Hot Rats, First 35, Robbie and Lis Robison also decided to clean the bottom of their keel. Lis, when describing their "less than glorious performance" managed to pick out the positives however. "We did not have to jettison the Ham and Tomato in Black Olive Ciabatta sarnies to get off." How the other half lives! In addition, she added "We managed to pull back two places on the last beat..."

In order to make the most of the lack of water and the northerly 6-12 knot airstream, the CV, Wetwheels, anchored just west of Hill Head (4M). To add to the already tricky conditions, with low water at 1300, the tide would stop going in a westerly direction and start going in an easterly direction at about 1200. A series of windward/leeward legs round the Solent's fixed racing marks was the order of the day. The shared first mark for all classes was William (4L).

There followed a number of ups and downs, the number and length of which depended on the class you were sailing in. RORC (30) and West Knoll (3Y) were the two leeward marks that looked most entertaining. It is well known that you can sail into West Knoll, go round it, and run aground on the way out. Don't ask me how I know! The very kind and generous PRO did warn the teams, on VHF, that rhumb line sailing may not always be possible in the tricky conditions. Were you listening John and Lis?

IRC 1 and IRC 2 starting at 10.30 and 10.35 respectively had the same 10.8 mile course. Jester, the Lutra 30 of Michael Lewis, is enjoying the missing Cape31s and posted a second, first place on the run. Jester has now crept into first overall with two races remaining. Jolene, J111, Julie Fawcett, was only 23 seconds adrift in second. Galahad of Cowes, First 40, Ronan Banim, came out for only the third time all series and posted a third place.

IRC 2 saw the debut of Mrs Freckles, Corby 33, Eivind Boymo-Malm. Eivind is of course from One Sails who were this weekend's day sponsors. To make matters even more interesting, he has been sailing two handed this season with Mike Yates on the J109, Jago, and the current IRC 2 leader. Mrs Freckles diplomatically placed second to their customer, Jago, on the day. There is a suggestion that this happened because one of "Freckles" crew, a local expert from Warsash, took them towards a wrong mark. Rob Cotteril's J109, Mojo Risin, placed third.

Despite their unplanned lunch break, Hot Rats had the good fortune to discard their fifth place finish and are now a solid second overall. It is worth noting that Jago beat the whole of IRC 1 on the water from five minutes back on the start. Mike put it down to good navigation round the Brambles; "No buckets and spades needed," he quipped and, "a final beat using the wind shifts to take the win." Jago now has a 12 point gap to Hot Rats.
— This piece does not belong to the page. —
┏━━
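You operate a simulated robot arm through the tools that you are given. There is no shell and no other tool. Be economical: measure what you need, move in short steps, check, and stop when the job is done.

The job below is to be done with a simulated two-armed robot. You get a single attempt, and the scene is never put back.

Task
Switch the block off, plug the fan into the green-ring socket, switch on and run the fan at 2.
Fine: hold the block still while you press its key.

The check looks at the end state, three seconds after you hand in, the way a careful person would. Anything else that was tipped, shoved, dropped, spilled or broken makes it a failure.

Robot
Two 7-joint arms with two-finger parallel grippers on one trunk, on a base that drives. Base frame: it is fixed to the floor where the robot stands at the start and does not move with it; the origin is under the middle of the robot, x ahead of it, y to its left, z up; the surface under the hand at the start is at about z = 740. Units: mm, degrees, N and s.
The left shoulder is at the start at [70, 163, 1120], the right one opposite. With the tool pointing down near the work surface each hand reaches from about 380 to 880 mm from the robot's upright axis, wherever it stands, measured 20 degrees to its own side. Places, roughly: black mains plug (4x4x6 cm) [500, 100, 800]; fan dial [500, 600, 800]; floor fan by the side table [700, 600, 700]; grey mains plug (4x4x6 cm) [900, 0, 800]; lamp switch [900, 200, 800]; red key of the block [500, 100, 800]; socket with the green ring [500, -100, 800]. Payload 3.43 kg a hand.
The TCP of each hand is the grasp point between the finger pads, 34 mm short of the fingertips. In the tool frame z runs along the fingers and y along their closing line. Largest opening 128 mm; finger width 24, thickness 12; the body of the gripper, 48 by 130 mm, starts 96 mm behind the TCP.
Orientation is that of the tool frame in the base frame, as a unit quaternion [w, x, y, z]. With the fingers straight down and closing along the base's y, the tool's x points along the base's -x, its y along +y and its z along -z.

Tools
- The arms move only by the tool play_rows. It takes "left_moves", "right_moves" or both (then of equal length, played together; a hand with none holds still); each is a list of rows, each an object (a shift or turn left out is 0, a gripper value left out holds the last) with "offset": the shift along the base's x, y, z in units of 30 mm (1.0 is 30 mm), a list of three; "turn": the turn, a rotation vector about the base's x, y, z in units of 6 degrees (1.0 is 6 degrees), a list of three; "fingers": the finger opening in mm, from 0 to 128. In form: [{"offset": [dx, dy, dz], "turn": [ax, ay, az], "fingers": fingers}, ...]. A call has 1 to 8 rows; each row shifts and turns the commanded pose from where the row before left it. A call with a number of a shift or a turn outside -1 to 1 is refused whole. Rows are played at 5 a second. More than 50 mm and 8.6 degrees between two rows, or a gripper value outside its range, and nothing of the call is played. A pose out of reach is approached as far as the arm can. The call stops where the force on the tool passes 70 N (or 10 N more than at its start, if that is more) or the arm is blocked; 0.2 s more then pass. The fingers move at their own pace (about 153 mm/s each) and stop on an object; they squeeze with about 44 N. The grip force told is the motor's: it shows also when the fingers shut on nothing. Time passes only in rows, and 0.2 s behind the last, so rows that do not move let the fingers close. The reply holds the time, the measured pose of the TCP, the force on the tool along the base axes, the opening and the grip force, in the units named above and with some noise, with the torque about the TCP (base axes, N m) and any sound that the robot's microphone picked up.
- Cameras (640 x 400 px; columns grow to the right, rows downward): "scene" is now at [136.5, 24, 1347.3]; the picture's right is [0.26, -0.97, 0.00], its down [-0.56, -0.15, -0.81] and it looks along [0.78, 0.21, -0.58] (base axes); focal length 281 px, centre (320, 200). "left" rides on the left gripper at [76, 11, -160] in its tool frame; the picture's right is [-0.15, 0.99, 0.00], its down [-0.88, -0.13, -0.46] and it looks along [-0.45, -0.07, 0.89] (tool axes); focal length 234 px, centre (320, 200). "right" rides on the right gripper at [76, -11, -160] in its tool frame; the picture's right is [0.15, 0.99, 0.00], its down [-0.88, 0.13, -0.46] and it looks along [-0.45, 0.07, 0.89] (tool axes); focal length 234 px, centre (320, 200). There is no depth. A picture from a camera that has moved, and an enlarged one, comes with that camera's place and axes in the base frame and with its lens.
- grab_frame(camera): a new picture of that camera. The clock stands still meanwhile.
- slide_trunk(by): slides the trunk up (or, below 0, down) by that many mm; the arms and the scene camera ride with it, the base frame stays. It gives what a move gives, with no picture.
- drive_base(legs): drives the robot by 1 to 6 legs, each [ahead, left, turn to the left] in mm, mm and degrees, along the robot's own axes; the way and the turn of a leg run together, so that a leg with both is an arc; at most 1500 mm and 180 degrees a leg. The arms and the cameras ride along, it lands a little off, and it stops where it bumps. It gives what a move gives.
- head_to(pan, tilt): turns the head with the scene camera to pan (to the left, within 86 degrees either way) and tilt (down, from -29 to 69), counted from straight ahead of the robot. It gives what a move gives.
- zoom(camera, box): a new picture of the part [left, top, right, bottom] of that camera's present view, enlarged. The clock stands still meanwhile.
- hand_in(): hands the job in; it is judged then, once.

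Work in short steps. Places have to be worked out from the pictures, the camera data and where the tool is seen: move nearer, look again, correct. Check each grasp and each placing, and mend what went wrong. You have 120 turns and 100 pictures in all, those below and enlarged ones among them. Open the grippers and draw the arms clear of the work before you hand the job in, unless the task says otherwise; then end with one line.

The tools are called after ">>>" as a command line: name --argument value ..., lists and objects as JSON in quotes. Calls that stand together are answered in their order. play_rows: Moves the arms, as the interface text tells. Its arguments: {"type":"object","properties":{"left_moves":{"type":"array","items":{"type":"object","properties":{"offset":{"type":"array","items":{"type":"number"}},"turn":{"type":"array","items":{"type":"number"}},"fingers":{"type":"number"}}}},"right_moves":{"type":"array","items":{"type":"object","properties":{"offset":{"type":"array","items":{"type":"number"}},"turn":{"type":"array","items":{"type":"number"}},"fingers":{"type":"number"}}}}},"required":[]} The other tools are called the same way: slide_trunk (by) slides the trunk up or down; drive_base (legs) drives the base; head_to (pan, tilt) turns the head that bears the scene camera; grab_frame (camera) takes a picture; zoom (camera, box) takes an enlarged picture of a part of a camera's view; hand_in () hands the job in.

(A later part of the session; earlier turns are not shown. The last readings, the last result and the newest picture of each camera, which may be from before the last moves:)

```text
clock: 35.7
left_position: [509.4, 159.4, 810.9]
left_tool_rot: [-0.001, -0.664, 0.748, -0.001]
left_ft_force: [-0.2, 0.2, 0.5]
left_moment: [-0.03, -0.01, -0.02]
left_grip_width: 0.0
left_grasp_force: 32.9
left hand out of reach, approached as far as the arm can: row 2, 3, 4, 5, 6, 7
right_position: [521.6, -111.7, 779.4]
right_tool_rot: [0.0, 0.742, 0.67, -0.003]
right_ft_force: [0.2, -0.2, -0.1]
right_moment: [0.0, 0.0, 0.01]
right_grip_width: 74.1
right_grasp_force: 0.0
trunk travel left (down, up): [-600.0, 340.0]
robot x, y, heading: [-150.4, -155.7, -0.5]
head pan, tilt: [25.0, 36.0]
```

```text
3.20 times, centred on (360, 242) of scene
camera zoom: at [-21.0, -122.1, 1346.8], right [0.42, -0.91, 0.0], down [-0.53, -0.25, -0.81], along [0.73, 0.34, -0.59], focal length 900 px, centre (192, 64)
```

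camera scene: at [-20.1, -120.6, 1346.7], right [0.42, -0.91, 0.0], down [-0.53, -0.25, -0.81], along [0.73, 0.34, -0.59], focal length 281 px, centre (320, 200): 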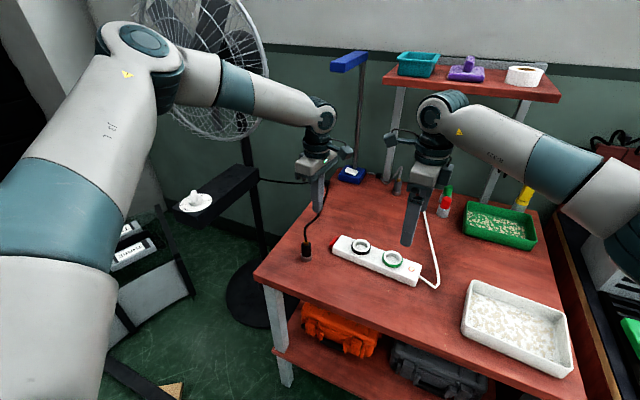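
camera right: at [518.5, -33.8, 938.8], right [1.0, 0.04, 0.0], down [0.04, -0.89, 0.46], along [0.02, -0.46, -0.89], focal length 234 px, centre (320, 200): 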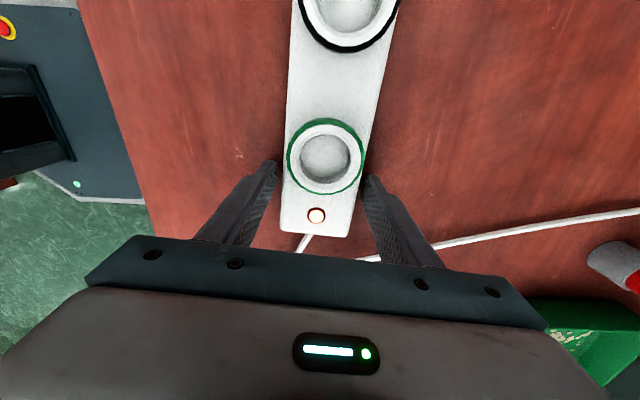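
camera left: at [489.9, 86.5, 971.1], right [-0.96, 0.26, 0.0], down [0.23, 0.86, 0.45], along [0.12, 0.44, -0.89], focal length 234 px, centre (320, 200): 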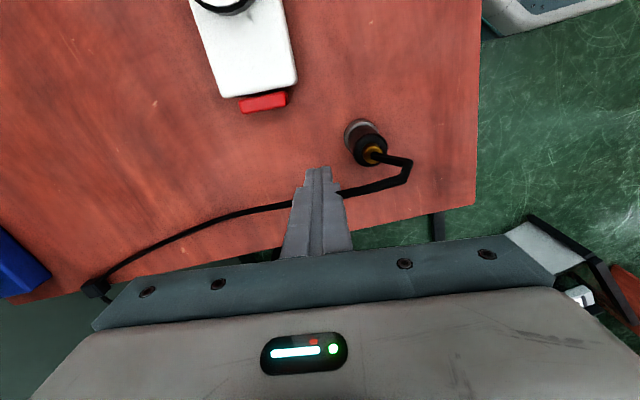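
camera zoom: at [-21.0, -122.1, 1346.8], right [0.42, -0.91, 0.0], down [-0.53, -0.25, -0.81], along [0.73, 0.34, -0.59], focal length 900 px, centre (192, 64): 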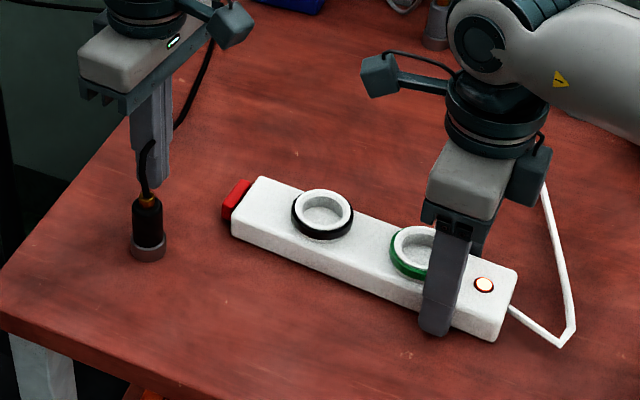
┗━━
The battle for IRC 3 between With Alacrity, Sigma 38, Chris and Vanessa Choules and Quokka 9, Half ton, James Crew, shows no sign of abating any time soon. This week it was Quokka who took the first spot with WA second. With Alacrity just has its nose one point ahead in the series, courtesy of one more win, five to Quokka's four. Double trouble, SJ320, David Thompson placed third on Sunday. La Nef IV was only 17 seconds back in fourth, despite its visit to the beach.

Finally, on to IRC 4. The resurgence of the small boat. It was pointed out, somewhat romantically, that the top four places saw France beat Spain who beat Ireland with the UK in fourth. But this was just where the boats came from originally and where they got there sail numbers. In fact, the first two boats, the Quarter Tonners, Protis, Ian Southworth and Cote, Jason Owusu are British owned. Third, were our favourite French couple, Sophie Chudziak and Bertrand Malas, sailing M'enfin!? In fourth was that quintessentially English gentleman, Barnaby Smith, in Imptish.

The story of the day however, was not that Banter, Mustang 30 Mk 11, Ian Handley and Tim James had disappeared down the list to sixth place, but that Cote, sailed by the kids from the Greg Academy, ended up only 26 seconds behind Protis. As one wise Race Officer commented afterwards, "Watch out, the kids are coming!"

Back in the HRSC Clubhouse Eirvind and Wilf, sail designer extraordinaire from One Sails, distributed the day prizes. All first place boats now have a One Sail's bag and two t-shirts, whist those in second have two t-shirts with a red wine stain on them! Third place boats had to make do with three clean t-shirts.